Gearing Up for THE GENOME REVOLUTION – Brief Article

Marc Bertucco

Despite recent advances in human genetic research, predicting and treating psychological disorders through genetic means remains largely theoretical. Currently, the U.S. Department of Energy (DOE) and National Institutes of Health’s Human Genome Project hopes to complete a detailed “road map” of the human genome by 2003, and a nearly complete working draft is scheduled for publication in February 2001. “We’re creating a resource that thousands of scientists can then use to do the research they want to do,” says Daniel Drell, Ph.D., of the DOE Office of Biological and Environmental Research.

Approximately 100 genes are currently used for diagnosis, but the human genome has an estimated 50,000 to 100,000 genes. While some genes have been known for 40 years, others connected to diseases like Alzheimer’s were only recently discovered and so are more controversial. For example, every human has ApoE, the so-called Alzheimer’s gene. Only when there is a particular abnormality within that gene does the possibility of developing the disease exist.

In addition to these genetic uncertainties, scientists are quick to remind us of the environment’s important role in making us who we are.
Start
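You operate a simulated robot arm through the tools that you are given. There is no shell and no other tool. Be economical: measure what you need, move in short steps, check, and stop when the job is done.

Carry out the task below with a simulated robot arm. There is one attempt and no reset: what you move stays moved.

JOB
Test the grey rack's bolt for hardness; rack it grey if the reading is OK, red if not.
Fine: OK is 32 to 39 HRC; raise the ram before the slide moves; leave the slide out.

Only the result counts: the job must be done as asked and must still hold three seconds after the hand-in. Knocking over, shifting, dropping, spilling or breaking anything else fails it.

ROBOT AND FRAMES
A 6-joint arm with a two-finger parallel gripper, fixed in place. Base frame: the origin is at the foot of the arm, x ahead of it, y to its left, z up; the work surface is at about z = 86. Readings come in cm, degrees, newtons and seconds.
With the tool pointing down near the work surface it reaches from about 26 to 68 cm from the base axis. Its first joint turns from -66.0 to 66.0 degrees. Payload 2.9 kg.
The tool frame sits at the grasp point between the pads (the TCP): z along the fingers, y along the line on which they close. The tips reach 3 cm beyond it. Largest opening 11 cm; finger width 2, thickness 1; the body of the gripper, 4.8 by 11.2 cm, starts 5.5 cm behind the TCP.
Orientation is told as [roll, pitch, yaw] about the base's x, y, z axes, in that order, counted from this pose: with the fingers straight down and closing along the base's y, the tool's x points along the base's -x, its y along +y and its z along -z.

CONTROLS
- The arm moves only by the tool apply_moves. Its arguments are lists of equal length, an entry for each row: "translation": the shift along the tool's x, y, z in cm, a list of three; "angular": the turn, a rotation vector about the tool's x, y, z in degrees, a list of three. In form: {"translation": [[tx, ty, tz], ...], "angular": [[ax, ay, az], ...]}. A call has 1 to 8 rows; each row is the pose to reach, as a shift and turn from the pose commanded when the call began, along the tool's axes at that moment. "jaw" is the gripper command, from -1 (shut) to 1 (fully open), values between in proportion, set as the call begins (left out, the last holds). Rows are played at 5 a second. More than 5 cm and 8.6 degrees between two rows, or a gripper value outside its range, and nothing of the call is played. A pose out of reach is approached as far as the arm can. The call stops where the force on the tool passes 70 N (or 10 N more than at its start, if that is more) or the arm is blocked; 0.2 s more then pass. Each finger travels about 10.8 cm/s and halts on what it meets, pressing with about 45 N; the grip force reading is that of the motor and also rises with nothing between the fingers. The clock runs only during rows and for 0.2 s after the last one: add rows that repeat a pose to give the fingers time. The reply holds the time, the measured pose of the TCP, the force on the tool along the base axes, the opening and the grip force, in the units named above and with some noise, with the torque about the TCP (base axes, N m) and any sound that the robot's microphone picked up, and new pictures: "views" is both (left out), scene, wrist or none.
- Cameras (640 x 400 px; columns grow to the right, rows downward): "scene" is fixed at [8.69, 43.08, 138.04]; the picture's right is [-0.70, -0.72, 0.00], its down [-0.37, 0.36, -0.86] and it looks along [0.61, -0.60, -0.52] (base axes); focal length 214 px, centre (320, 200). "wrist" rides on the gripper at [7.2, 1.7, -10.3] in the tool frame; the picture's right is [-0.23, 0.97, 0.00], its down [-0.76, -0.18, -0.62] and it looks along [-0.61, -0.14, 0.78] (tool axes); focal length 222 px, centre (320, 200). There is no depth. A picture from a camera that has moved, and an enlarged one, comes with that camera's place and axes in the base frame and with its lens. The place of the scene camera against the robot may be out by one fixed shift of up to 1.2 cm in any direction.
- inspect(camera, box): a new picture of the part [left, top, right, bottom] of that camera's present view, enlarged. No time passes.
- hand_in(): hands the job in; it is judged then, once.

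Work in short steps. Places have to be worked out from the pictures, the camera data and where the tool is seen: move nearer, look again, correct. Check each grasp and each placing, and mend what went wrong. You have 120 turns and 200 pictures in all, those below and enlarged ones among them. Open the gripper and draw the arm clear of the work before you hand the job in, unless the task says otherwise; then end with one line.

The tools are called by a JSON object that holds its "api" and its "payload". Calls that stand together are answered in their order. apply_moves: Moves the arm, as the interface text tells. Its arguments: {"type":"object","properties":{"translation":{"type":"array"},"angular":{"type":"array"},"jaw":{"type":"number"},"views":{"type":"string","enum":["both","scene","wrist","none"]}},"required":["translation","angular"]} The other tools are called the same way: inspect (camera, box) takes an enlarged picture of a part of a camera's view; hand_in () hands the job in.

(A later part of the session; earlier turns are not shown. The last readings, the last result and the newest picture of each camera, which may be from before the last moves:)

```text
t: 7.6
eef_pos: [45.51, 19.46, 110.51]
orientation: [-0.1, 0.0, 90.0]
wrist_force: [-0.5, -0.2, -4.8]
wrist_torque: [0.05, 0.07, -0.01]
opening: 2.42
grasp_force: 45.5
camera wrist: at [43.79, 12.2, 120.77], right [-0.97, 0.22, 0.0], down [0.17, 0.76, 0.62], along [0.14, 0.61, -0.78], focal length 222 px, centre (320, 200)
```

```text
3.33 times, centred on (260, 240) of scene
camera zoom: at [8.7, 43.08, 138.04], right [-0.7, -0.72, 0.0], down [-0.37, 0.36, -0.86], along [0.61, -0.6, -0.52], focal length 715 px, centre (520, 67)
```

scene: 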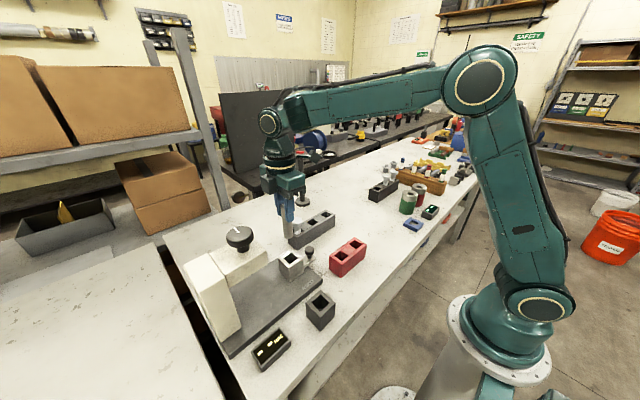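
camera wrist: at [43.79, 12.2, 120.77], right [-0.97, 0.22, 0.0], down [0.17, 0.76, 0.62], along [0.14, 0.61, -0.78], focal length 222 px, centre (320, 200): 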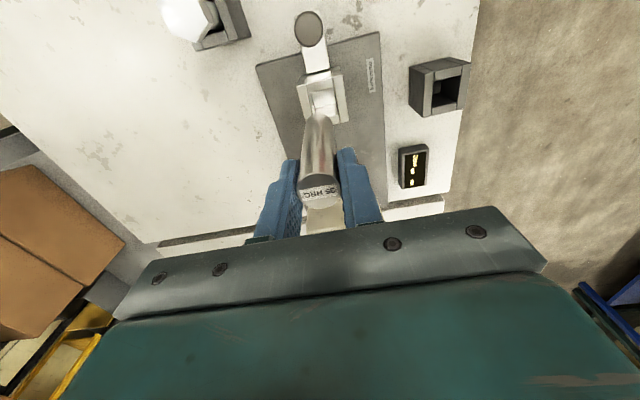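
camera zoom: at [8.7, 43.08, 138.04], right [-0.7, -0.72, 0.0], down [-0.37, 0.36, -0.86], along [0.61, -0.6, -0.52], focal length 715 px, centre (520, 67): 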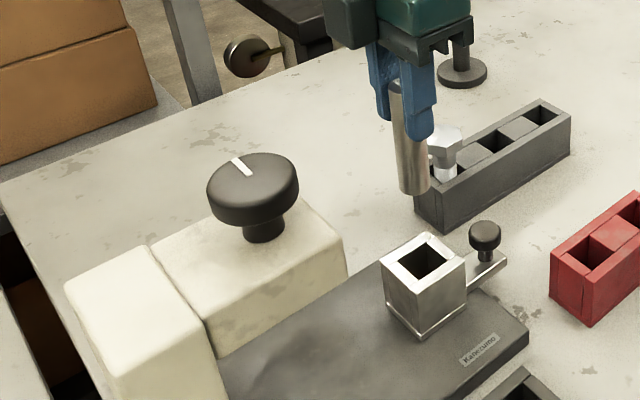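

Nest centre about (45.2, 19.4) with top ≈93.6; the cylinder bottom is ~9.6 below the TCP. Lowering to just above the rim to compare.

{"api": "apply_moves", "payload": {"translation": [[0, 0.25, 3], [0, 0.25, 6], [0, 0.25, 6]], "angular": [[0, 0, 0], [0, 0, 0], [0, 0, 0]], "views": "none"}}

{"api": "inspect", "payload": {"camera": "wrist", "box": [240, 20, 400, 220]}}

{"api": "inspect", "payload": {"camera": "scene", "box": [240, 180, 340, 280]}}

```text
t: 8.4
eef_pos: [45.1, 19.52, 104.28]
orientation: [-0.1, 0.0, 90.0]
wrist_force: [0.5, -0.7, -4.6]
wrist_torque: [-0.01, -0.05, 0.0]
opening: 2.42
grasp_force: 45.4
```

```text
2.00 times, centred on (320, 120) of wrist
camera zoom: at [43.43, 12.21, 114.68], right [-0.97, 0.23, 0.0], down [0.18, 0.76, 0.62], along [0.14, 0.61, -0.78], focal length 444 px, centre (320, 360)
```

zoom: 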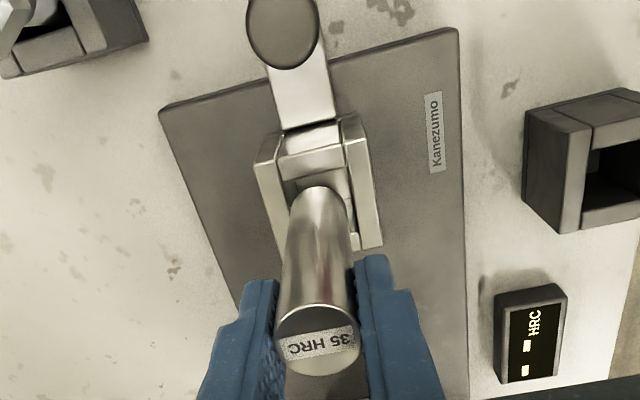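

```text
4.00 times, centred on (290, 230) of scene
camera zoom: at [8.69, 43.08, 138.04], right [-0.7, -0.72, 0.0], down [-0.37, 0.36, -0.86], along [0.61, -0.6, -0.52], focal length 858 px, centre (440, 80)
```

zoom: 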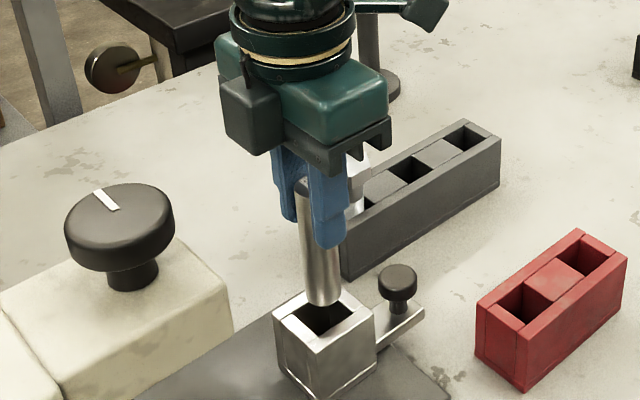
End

Drell explains that while certain psychological disorders seem to run in the family, studies on identical twins have revealed that the genetic component is just one piece of a very complicated puzzle.

“If you look at the concordance rate in identical twins [for mental conditions], it is somewhere in the 50% range” Drell says. “If it were 100% then you would say genes were responsible–that’s clear. But because it is in the 50% range, you have to say that while genes are important, they’re not everything.”

Because of these complexities, gene therapy for behavioral and emotional disorders is probably decades away, and it’s also not the whole answer. “The brain and its functioning remain more complicated and more mysterious than absolutely anything else that goes on in the human body,” says Drell. “[This] is going to take us a very, very, very long time.”